COVID Day 72: Cuomo Concedes I’ve Been Right

For other COVID posts, visit my Quarantine blog.

Governor Andrew Cuomo made a rare confession yesterday by admitting, “We all failed.” He was referring to the fact that he, like most politicians, relied on academic models that have consistently failed to properly predict anything during this COVID crisis. He specifically cited the University of Washington model as being the most egregious, not only because of how wrong it was, but because of how policy decisions were inappropriately made based on their failed projections. I commend Governor Cuomo, even while cynically speculating he will be in the minority of state and federal politicians who admit they were bamboozled.

Since March, I have been assessing federal and academic COVID models growing increasingly frustrated by their overall lack of a sound scientific approach to data analysis. In response, I developed a first principles model and became a lone voice tying to inform media, politicians, and the public to not be swayed into panic and over-reaction by projections that had no basis in actual data.

My simple model correctly predicted the COVID death count on the media-made benchmark day of April 14th, while federal and academic models were off by factor of ten. I correctly predicted when the COVID death rate would reach it’s apex of April 16th, while federal and academic models missed the mark by months. More recently I have been predicting that the COVID death rate will drop below the death rate of the annual flu in early June, while the prestigious Wharton School of Business model from the University of Pennsylvania, puts the June death rate at 4,007 deaths per day and the University of Washington model puts the June death rate at 2,336 deaths per day.

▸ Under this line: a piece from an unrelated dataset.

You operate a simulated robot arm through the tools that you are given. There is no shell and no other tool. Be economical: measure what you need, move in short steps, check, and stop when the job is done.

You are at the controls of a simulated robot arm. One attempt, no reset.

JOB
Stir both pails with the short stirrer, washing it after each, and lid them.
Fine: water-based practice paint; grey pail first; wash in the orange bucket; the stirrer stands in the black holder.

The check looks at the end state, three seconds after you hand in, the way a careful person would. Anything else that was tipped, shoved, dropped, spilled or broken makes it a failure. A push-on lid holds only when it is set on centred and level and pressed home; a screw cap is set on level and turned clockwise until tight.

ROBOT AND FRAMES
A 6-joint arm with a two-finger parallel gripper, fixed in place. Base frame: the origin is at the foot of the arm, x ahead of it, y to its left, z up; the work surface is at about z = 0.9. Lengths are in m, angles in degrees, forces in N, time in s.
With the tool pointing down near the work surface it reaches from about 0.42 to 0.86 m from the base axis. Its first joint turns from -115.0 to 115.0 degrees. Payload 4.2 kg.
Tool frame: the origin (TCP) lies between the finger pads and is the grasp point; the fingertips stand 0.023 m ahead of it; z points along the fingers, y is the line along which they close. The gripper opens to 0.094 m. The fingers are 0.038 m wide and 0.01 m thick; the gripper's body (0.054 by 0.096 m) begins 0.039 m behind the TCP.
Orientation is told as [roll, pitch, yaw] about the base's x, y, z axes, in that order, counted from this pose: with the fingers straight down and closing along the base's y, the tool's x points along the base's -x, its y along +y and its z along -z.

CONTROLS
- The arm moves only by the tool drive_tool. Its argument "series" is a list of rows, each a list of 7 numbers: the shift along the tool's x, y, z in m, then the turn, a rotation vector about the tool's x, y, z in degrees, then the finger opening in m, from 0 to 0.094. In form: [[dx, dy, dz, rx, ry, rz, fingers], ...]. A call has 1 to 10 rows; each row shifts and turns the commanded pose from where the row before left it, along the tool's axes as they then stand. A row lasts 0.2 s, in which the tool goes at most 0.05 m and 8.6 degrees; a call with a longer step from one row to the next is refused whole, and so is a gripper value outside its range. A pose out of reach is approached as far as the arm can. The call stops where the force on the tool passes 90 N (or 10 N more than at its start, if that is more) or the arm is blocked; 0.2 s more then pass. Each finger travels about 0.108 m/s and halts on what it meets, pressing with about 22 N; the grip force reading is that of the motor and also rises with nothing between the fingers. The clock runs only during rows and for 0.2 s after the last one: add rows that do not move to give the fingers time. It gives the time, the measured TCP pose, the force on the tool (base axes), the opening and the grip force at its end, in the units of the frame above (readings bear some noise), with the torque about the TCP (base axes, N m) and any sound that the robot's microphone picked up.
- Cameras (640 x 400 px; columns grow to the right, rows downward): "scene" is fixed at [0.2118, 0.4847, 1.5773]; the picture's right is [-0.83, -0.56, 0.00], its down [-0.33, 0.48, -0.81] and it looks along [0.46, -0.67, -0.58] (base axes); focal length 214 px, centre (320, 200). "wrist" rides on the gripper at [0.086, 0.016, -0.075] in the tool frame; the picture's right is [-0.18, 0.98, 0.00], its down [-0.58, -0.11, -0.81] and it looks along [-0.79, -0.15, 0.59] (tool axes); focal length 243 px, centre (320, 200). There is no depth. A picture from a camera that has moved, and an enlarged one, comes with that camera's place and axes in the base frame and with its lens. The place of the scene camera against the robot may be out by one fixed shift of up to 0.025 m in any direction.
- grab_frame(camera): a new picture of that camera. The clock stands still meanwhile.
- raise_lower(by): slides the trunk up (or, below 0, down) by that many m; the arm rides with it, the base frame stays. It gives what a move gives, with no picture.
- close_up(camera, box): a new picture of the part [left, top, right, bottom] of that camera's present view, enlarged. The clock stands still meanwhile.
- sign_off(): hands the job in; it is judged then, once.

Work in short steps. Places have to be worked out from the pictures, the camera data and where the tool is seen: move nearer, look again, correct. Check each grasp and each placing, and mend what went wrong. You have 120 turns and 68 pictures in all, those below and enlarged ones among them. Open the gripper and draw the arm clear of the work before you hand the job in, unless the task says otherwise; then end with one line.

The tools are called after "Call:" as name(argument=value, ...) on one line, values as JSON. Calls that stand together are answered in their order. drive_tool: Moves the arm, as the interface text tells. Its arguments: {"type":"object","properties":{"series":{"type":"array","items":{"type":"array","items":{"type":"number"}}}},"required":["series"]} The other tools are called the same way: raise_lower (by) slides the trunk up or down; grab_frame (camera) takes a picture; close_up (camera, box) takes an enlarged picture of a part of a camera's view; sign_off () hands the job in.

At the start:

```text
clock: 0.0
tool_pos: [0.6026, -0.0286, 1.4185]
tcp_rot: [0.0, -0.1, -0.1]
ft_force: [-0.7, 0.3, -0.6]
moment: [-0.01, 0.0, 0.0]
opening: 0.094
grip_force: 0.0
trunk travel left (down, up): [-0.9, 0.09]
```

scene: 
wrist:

I have exhaustively shared my analysis with the media in the hopes they could understand from a simple model the fallacy of these other erroneous models they were depending on. In part because they couldn’t understand the math and in part because my model did not comport with their narrative, the media blindly and deafly refused to see the truth behind my conclusions, even though my credentials warranted consideration.

Perhaps now that a media darling like Governor Cuomo has opened the door to the possibility that what I have been saying for months is true, members of the media, of President’s Trump COVID Task Force, and of state governor’s response teams will take the time to assess my analysis to see not only the value in solid scientific modeling, but that good data analysis can lead to good policy decisions.